Selected text >>

======

Only 26 percent. That bad, huh ?
Actually, it’s two percentage points higher than the national average.
What in the name of Pappy and Mammy Yokum is going on here ?
The South has a higher percentage of kids taking AP classes than the rest of the country ? Where’s the fun in that ?
This is serious, folks. All them redneck jokes are starting to sound strained.
Guess which state—we’ll give you one and only one guess—posted the greatest increase in the number of kids taking those AP classes ? Hint: It’s the same state that has had the largest increase for two years running.
Nope, not Texas. Or Florida.
You’re kidding us. You knew the answer all along, else the Arkansas Democrat-Gazette wouldn’t be emphasizing it in its editorial column today. Yep, the answer is the Natural State, which is getting more cultivated every semester. The percentage of Arkansas seniors who took at least one AP exam in 2006 was 31 percent. Almost a third of all students. Remember all those education reforms pushed by Mike Huckabee, and then the other Mike (Beebe ), and finally passed by the Legislature with more than a nudge from the state Supreme Court ? Well, they’ve been worth it.
SO WE were getting our mouths all set to write this editorial, when our lady in education, Cynthia Howell, published this bit of news in Friday’s paper: Arkansas’ benchmark exams for reading—given to kids in the fourth and eighth grade—are among the hardest in the nation.
Not just in the South. Not just among states in the Mississippi Delta. In the nation.
While Tennessee and Mississippi are being criticized for giving kids a rating as Proficient even if they meet only wet-noodle standards, Arkansas is being praised.

======

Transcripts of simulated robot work
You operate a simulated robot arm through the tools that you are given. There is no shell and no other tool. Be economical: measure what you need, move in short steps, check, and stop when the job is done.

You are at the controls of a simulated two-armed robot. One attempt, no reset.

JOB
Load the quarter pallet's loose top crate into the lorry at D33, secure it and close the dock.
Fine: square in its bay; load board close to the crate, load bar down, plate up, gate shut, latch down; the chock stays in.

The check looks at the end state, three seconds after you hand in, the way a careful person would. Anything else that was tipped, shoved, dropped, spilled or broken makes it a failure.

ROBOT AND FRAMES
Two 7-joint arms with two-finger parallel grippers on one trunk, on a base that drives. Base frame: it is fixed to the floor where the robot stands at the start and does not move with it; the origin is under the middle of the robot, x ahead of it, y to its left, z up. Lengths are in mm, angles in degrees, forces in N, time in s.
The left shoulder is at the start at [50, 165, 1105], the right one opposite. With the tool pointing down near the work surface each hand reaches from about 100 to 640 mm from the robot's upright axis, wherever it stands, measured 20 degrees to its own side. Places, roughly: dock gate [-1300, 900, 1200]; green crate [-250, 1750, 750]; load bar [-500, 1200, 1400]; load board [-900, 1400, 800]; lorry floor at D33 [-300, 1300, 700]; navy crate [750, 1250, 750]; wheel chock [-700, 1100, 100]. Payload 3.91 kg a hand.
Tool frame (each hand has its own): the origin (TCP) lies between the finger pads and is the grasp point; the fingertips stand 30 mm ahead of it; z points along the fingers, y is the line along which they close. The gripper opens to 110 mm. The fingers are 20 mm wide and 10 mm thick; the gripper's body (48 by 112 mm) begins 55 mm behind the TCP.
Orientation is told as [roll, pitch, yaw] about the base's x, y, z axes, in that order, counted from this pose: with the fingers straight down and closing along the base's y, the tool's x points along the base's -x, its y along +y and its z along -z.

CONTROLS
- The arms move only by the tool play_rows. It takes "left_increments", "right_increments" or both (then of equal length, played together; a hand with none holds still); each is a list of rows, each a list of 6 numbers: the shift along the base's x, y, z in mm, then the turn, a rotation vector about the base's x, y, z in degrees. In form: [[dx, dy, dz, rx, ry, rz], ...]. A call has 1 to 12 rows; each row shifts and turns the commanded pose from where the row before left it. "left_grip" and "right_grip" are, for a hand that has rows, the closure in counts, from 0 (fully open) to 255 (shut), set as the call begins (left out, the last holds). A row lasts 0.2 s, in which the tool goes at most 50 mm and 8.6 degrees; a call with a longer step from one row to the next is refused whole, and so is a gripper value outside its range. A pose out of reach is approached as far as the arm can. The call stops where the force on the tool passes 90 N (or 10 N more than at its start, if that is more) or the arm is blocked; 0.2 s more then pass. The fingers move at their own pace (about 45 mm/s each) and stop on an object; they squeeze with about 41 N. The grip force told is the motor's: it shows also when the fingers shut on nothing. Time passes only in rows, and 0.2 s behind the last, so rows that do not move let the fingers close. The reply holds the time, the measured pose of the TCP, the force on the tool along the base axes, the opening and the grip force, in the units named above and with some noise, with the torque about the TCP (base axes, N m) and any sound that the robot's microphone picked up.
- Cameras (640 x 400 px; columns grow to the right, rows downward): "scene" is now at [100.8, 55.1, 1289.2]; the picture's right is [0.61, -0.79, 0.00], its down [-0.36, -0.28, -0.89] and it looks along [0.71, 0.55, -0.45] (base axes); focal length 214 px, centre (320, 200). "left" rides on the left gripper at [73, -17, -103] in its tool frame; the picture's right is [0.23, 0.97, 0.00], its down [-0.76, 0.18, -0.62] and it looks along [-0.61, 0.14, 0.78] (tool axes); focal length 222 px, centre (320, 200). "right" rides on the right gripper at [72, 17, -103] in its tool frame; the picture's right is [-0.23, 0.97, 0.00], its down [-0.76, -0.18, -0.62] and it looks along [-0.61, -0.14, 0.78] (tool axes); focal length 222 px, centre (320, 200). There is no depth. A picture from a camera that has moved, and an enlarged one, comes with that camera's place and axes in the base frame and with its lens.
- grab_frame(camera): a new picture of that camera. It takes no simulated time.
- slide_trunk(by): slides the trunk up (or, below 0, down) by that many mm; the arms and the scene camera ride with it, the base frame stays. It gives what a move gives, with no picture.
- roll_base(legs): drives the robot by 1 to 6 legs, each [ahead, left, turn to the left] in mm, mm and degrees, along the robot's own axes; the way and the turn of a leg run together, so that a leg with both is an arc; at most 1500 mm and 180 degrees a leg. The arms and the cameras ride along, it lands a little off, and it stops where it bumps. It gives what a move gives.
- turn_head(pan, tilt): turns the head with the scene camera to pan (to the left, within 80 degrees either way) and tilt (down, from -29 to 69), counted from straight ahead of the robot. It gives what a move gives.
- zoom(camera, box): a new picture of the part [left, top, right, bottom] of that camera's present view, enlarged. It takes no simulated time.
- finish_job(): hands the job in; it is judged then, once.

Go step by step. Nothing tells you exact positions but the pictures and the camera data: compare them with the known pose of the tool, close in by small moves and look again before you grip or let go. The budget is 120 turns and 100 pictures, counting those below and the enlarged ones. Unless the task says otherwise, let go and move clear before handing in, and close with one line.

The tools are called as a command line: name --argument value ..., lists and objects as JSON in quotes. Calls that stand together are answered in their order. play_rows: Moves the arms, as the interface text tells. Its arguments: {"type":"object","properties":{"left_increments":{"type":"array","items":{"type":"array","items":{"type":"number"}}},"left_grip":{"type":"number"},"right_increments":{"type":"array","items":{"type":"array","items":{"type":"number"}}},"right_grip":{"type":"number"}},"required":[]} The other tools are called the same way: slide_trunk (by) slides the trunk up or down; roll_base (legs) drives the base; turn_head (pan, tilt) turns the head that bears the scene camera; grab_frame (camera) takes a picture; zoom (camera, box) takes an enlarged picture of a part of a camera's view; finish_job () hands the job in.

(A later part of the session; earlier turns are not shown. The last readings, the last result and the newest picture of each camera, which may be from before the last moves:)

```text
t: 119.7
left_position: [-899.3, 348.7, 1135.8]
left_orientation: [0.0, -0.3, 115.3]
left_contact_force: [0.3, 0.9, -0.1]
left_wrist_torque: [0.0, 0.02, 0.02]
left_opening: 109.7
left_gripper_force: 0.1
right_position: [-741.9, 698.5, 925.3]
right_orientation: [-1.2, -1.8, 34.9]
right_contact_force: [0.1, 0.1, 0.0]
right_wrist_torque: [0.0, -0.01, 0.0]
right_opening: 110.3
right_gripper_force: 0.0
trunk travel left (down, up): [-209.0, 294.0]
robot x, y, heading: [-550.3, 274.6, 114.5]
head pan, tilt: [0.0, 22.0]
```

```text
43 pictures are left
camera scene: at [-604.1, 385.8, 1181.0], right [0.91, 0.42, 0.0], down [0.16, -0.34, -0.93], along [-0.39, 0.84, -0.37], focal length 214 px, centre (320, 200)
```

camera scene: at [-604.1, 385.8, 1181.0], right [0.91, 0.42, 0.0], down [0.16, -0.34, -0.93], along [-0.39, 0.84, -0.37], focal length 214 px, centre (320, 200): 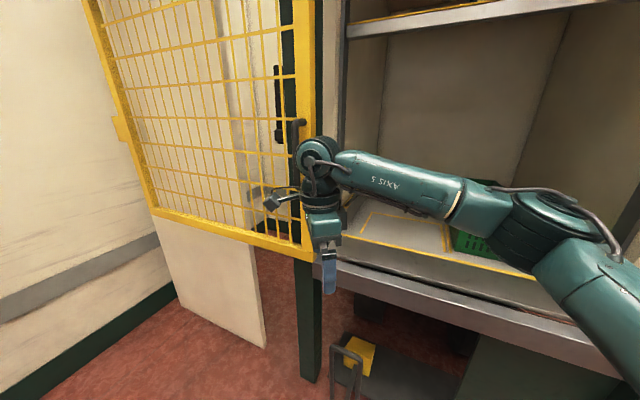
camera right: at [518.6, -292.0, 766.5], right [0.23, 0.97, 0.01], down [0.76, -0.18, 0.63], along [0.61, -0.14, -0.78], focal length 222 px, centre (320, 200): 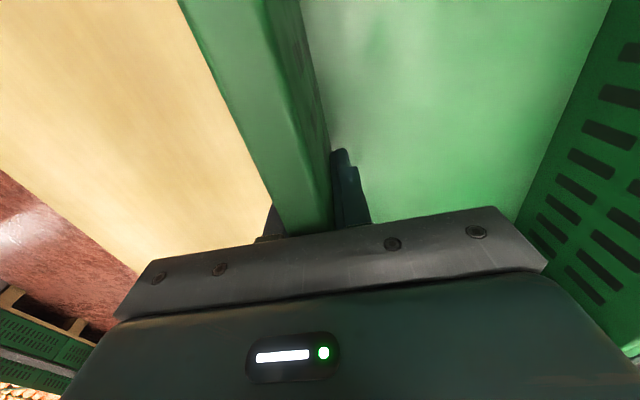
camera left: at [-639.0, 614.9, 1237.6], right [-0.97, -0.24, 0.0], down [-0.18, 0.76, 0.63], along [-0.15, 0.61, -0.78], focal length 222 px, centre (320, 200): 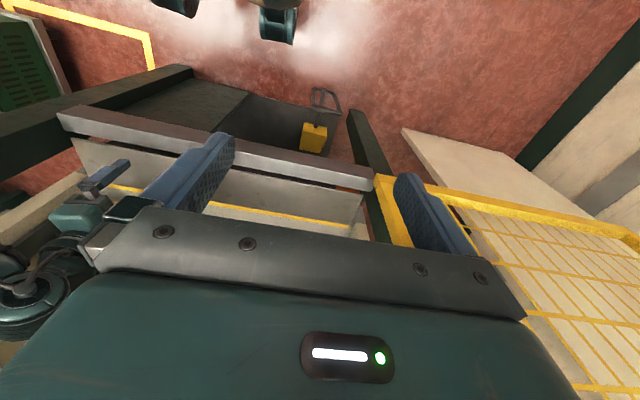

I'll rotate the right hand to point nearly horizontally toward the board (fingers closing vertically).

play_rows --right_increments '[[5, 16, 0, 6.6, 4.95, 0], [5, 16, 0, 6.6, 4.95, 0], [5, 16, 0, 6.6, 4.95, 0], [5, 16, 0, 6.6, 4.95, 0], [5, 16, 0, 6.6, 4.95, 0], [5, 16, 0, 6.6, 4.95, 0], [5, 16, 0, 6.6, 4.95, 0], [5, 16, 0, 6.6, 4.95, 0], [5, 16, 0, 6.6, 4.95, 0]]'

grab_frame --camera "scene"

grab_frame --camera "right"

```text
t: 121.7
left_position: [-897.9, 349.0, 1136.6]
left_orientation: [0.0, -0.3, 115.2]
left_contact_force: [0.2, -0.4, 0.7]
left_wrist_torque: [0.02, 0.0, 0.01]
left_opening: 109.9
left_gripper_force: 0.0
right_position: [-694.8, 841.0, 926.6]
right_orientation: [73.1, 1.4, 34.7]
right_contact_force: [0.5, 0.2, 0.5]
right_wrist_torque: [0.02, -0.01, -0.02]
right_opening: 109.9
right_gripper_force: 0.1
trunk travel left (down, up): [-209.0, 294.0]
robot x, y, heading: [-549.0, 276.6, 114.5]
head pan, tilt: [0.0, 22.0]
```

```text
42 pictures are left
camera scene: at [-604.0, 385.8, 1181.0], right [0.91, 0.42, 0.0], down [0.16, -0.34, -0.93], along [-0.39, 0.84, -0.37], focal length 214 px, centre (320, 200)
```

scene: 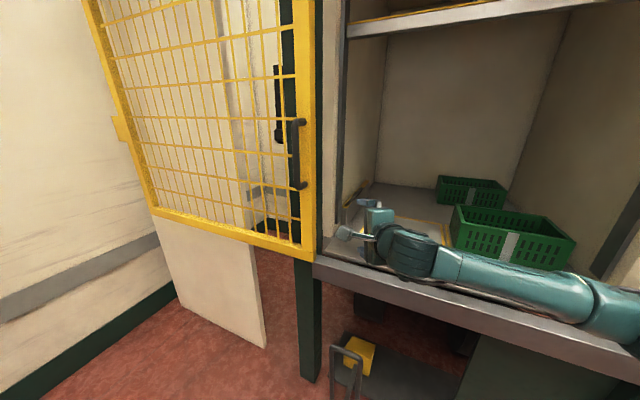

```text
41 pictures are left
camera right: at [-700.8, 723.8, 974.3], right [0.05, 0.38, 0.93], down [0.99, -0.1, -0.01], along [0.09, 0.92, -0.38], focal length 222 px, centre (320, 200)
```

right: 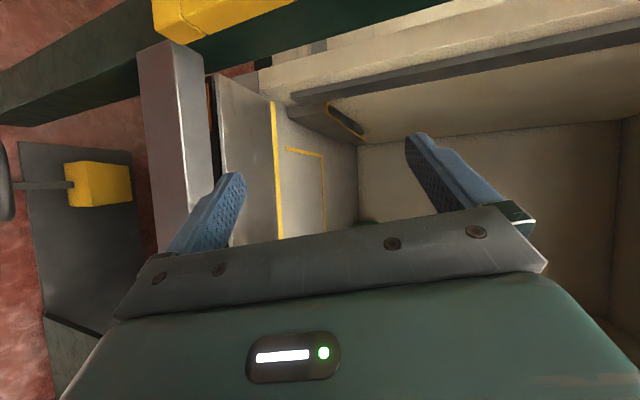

======

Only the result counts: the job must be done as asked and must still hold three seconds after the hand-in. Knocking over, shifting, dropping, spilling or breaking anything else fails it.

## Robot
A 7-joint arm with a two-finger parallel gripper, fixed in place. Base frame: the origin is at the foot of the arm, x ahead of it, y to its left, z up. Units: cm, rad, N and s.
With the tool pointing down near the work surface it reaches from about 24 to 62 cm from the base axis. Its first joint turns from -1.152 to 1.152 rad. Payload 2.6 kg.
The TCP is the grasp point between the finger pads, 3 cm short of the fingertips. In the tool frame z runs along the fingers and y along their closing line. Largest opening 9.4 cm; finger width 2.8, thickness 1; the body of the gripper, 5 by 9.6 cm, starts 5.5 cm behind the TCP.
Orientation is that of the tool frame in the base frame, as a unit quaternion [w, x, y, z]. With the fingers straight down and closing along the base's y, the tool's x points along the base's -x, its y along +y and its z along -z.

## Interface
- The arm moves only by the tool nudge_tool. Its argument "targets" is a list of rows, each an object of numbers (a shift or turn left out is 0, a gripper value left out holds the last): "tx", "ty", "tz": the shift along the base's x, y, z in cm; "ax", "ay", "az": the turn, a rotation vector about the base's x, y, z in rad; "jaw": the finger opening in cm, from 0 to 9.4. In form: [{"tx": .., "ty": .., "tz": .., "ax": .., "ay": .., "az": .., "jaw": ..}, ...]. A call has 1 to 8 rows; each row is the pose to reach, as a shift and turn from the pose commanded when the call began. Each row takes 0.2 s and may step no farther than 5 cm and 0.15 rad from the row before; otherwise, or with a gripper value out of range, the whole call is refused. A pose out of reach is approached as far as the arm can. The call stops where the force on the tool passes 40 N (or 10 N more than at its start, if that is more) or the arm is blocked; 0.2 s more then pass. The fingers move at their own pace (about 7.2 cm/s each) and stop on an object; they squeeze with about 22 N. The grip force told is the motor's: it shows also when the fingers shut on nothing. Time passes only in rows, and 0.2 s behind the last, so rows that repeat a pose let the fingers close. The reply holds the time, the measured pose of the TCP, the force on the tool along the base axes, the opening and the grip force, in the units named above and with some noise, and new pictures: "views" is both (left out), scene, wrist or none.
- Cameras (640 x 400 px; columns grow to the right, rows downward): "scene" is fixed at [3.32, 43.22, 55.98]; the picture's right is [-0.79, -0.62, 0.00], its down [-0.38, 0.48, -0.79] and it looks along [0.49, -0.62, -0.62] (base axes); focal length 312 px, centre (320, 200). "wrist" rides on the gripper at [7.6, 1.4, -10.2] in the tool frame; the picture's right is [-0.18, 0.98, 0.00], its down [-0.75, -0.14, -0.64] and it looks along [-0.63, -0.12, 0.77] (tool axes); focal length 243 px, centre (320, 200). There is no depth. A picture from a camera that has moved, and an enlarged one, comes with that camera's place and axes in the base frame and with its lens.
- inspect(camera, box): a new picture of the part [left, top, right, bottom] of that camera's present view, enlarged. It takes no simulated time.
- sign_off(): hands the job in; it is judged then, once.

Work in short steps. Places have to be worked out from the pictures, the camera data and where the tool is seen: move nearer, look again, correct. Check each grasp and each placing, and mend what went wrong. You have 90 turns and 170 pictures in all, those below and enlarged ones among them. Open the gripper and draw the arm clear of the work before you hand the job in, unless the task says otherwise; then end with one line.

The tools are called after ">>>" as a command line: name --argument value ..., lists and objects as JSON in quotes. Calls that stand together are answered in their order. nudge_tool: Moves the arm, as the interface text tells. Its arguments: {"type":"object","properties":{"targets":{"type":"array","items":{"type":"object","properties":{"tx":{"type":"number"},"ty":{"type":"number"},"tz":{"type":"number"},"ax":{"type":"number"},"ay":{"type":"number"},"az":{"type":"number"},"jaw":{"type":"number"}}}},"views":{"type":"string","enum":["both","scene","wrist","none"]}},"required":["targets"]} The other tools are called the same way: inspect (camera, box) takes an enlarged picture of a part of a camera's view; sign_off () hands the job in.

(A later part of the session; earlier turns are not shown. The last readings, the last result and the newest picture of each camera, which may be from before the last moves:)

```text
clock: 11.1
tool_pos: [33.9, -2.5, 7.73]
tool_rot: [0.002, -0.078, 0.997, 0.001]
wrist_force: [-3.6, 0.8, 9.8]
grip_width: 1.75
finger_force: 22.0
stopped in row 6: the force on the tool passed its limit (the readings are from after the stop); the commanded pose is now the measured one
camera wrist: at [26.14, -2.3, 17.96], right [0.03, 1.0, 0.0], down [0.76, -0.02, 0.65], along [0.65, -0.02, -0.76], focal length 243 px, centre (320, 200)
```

======

What the exercise asks >>
Please continue the selected text.

Exercise result >>
That’s good news in more ways than one. Because if we here in Arkansas were interested in just good PR and making Top 10 lists—instead of educating our kids—we could offer AP classes in basket-weaving all semester long and get that above-mentioned 31 percent up to a good 80-plus. Hey, let’s just call every class an Advanced Placement class, give every kid an A, and sit back. If we’re not meeting standards, just lower the standards and—voila !—we’ll be the best educated state in the Union. Isn’t that the way our educantists would go ? Then we could run stories every year telling the rest of the country how S-M-R-T we are because here in Arkansas, as in Lake Wobegon, all our kids are way above average ! But that’s not what’s happening here. Not only are kids taking more AP classes in Arkansas than in much of the country, but they’re also passing more difficult benchmark tests.
Once again—and this happens so often we’re starting to repeat it in our sleep, let alone in our editorials—if we’ll just raise our standards, our kids will meet and even exceed them. To quote a darn-near giddy Ken James, the state’s education commissioner / czar / can-do guy: “I am thrilled with this news because it means that when students reach the state’s expectations for proficiency... they are in a prime position to compete with students from anywhere in the United States for college placement and well-paying jobs.” Ah, yes, poor little ol’ backward Arkinsaw. We won’t miss the image. We may even have found the way to change it. Here’s the secret: To change the image, change the reality. It’s not easy but, unlike ersatz solutions like self-esteem or social promotion and all those other fads and scams, it works.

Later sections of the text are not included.